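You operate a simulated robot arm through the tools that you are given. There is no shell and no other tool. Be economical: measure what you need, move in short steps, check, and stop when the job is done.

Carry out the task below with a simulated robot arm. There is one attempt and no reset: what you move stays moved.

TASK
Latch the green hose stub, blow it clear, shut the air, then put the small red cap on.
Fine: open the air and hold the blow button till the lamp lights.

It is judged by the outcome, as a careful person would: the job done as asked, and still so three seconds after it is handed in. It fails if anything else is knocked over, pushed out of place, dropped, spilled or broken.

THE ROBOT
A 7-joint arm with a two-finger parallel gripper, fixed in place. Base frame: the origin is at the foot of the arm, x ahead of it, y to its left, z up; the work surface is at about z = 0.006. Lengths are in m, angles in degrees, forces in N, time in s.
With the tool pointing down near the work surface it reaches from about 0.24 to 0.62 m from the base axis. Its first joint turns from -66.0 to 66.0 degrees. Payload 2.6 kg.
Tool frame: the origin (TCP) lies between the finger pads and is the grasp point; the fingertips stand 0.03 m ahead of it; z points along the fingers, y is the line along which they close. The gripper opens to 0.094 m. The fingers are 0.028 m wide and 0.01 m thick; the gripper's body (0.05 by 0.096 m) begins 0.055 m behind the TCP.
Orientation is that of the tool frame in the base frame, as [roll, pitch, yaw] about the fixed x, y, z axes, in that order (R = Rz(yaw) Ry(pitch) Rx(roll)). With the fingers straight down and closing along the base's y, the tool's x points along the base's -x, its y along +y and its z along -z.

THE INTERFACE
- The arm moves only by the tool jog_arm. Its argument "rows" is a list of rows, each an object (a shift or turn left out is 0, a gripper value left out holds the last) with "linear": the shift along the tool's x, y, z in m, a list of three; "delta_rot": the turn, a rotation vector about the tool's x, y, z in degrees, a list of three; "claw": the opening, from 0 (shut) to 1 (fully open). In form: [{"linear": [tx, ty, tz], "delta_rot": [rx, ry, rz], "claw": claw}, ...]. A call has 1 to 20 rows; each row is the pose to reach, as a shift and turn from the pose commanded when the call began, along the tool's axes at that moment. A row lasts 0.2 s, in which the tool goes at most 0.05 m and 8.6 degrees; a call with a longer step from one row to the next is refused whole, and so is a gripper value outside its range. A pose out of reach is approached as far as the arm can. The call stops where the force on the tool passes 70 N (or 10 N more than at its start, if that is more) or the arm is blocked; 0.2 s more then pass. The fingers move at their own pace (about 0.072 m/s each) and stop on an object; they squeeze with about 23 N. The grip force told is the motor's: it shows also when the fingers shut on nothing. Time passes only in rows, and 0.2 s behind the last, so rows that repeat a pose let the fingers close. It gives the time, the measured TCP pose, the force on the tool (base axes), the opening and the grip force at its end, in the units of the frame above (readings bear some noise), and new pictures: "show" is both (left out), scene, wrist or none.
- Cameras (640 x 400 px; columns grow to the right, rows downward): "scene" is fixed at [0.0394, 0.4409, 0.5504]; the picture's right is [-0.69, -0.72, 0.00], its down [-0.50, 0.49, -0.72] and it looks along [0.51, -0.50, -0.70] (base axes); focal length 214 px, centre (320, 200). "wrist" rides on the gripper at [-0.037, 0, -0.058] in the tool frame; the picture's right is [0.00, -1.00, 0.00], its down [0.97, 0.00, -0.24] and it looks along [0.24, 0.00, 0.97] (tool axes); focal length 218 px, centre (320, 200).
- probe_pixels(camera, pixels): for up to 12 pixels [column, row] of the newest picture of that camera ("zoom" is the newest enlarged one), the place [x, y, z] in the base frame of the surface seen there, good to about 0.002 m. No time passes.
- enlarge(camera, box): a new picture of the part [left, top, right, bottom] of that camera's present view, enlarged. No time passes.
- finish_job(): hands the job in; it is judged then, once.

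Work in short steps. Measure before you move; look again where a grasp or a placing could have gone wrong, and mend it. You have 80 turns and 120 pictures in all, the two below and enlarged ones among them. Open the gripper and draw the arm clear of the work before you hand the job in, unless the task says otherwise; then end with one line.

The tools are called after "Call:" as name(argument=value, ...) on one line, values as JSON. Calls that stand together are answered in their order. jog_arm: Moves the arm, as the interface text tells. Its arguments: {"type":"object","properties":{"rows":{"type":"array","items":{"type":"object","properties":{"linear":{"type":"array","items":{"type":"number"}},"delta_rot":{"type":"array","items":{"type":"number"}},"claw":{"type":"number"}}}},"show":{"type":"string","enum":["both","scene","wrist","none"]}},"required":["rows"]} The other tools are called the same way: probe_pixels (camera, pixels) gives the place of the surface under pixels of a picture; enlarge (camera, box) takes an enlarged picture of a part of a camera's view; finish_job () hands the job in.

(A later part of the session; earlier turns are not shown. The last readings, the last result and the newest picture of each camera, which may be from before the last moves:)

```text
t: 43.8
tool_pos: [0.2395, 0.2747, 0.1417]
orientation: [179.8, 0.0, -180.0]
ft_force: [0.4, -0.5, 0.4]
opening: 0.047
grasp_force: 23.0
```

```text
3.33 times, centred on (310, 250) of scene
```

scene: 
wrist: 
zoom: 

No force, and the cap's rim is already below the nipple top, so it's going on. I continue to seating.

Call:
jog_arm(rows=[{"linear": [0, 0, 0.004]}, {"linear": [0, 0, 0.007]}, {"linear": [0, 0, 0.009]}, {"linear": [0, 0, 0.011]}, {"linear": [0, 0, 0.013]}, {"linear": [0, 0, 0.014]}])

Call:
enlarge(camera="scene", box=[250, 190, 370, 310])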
#####
- **WHAT THE EXERCISE ASKS**
Using the listing above, gather each line that holds the string "blow" and copy it.

- **CORRECT ANSWER**
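Latch the green hose stub, blow it clear, shut the air, then put the small red cap on.
Fine: open the air and hold the blow button till the lamp lights.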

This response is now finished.